14.01.2016
Strukturbestimmung antiviraler Signalproteine durch Festkörper-NMR-Spektroskopie
Befallen Bakterien und Viren den Körper, werden sie vom Immunsystem als Fremdkörper erkannt. Es sendet dann eine entsprechende Immunantwort aus, um die Krankheitserreger zu bekämpfen. Um die Angriffsmechanismen der Erreger genau zu verstehen und passende Wirkstoffe zu entwickeln, müssen Forscher die Struktur der Proteine auf molekularer Ebene aufklären. Nur so kann man erkennen, welche Strukturen attackiert werden und wie diese im Detail aussehen. Wissenschaftler am Helmholtz-Zentrum für Infektionsforschung (HZI) in Braunschweig haben nun eine neue Methode entwickelt, um die Struktur von sehr großen Proteinkomplexen hochauflösend darzustellen. Dazu kombinierten sie ein bekanntes Verfahren, die Festkörper-NMR-Spektroskopie, mit einem eigens entwickelten Rechenalgorithmus.
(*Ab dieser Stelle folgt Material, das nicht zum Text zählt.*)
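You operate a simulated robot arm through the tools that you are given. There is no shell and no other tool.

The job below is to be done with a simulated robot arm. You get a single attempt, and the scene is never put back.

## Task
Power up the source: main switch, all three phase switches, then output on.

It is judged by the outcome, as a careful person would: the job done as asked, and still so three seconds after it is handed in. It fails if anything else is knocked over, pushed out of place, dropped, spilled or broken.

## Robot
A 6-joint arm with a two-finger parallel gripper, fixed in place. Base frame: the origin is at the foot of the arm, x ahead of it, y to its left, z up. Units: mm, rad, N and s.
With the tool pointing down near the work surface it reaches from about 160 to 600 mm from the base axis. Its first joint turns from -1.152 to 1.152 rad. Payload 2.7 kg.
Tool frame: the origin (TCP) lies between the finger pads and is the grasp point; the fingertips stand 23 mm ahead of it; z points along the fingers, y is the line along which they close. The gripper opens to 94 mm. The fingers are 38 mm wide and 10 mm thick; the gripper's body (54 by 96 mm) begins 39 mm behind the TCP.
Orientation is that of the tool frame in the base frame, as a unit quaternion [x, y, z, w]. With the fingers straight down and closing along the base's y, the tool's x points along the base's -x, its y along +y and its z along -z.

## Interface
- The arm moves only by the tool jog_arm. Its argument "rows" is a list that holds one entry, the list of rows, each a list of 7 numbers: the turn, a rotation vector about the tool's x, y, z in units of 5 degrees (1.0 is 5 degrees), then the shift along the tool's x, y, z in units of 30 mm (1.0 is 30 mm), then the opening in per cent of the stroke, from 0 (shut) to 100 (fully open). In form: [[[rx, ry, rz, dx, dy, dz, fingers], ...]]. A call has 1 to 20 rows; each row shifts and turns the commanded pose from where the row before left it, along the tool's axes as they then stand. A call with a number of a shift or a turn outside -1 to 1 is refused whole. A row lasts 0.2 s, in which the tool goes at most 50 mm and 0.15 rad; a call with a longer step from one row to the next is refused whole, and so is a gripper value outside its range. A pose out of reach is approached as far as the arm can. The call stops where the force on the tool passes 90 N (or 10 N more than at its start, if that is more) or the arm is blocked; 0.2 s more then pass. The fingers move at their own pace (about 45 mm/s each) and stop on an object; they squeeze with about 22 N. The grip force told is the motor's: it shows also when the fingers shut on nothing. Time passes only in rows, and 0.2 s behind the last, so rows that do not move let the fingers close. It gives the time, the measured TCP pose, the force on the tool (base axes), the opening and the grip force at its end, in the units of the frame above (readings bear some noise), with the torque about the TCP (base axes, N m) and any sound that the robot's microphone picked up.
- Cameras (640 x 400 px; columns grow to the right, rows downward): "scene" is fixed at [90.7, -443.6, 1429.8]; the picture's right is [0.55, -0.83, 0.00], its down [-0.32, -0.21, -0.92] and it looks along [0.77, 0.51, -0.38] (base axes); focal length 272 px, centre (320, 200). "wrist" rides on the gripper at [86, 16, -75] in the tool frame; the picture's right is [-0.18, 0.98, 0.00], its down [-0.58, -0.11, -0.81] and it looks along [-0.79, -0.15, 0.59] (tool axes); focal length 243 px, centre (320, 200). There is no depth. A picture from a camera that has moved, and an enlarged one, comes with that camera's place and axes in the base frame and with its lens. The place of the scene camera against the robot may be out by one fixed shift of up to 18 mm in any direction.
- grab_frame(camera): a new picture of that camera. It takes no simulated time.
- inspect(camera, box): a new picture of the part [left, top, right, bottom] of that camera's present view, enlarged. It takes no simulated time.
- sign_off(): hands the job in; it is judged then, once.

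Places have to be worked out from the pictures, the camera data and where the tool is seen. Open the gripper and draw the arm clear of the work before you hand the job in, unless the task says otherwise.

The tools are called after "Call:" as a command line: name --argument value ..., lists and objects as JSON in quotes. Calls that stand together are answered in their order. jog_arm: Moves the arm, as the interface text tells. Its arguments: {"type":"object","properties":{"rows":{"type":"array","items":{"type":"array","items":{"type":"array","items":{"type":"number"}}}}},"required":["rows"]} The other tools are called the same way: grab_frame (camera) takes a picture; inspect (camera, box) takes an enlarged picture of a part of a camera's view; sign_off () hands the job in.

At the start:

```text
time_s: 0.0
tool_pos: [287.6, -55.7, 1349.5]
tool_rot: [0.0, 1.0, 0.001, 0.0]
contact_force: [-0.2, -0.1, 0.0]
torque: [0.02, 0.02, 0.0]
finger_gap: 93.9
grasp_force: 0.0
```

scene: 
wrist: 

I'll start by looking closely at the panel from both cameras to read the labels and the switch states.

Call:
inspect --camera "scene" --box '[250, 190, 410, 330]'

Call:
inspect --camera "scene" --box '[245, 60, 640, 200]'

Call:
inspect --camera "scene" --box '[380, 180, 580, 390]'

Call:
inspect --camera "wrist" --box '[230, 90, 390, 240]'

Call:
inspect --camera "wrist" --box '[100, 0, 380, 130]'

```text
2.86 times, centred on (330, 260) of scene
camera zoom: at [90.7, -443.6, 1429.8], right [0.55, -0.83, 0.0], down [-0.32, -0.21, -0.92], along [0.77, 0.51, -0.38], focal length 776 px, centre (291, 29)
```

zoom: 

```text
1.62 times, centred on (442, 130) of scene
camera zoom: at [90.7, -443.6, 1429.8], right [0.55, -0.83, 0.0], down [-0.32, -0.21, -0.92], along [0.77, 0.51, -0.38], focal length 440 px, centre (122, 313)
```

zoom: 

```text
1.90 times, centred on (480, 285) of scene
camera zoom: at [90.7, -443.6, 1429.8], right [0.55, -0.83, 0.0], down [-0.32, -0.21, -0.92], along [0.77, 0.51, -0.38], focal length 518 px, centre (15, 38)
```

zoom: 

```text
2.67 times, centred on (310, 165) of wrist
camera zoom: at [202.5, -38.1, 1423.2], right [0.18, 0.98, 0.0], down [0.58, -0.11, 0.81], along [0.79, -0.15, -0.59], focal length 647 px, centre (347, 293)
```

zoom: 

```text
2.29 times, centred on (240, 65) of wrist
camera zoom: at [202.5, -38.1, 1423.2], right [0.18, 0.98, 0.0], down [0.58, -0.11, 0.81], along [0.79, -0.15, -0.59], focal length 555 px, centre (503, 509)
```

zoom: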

Wenn wir uns mit einem Virus infizieren, erkennt unser Körper bestimmte Virusmoleküle als "fremd" und startet eine Signalkaskade, um die Eindringlinge zu bekämpfen. Ein zentraler Knotenpunkt dieser Kaskade ist das "Mitochondrial antiviral signaling protein" (MAVS), das sich die Braunschweiger Forscher nun genauer angeschaut haben. "Wir haben uns für MAVS-Proteine entschieden, da sie eine wichtige Rolle für die Signalübertragung unseres angeborenen Immunsystems spielen. Diese Proteine reagieren auf viele verschiedene Viren, vor allem auf RNA-Viren wie Hepatitis, Influenza oder Dengue", sagt Prof. Christiane Ritter, die am HZI die Kernspinresonanzspektroskopie-Plattform, kurz NMR, leitet. Das Protein kommt auf der Mitochondrienhülle, die unsere Zellen mit Energie versorgt, vor und ist somit maßgeblich an der Abwehr von Infektionen beteiligt.
Bei der Infektion mit einem Virus, lagert sich das Protein zu einer spiralförmig angeordneten Superstruktur zusammen, deren hochaufgelöste dreidimensionale Darstellung bislang schwierig war. Durch die Kombination von NMR-Daten mit dem Rechenalgorithmus konnten die Forscher beim MAVS-Protein nun die Symmetrie einzelner Moleküle auf schraubenförmigen Filamenten hochauflösend aufklären.
Prinzipiell misst die NMR-Spektroskopie Distanzen zwischen einzelnen Atomkernen, aus denen sich ein Bild errechnen lässt. Um die Struktur korrekt bestimmen zu können, müssen bei Proteinkomplexen aber zusätzlich noch die Kontaktstellen zwischen den Einzelbausteinen zugeordnet werden. Dazu müssen die einzelnen Proteinmoleküle voneinander getrennt betrachtet werden. "Das haben wir über biochemische Ansätze und besondere Probenvorbereitung gelöst", sagt Ritter. Der neu entwickelte Algorithmus überprüft systematisch alle Möglichkeiten der Symmetrie. Er gleicht dabei die Ergebnisse dieser Überprüfung mit den NMR-spektroskopischen Daten ab und liefert so eine genaue bildliche Darstellung des Proteins.
Doch das Darstellungsverfahren funktioniert nicht nur bei MAVS-Proteinen. Zukünftig könnten es Forscher bei allen Proteinkomplexen einsetzen, die symmetrische und filamentartige Stukturen aufweisen. Neben weiteren Signalproteinen könnten mit dem Verfahren auch viele Moleküle auf der Oberfläche von Bakterien untersucht werden. Die neue Strukturanalyse legt den Grundstein für die Wirkstoffforschung, hilft aber auch dabei das Immunsystem und dessen Reaktion besser zu verstehen. Das ist essentiell, um beispielsweise Wirkstoffe entwickeln zu können, die in die Regulierung unseres Immunsystems eingreifen. "Die Kombination von NMR-Daten mit einem Rechenalgorithmus zur Strukturbestimmung von helikalen Superstrukturen ist sowohl ein technischer, als auch biologischer Fortschritt", sagt Ritter.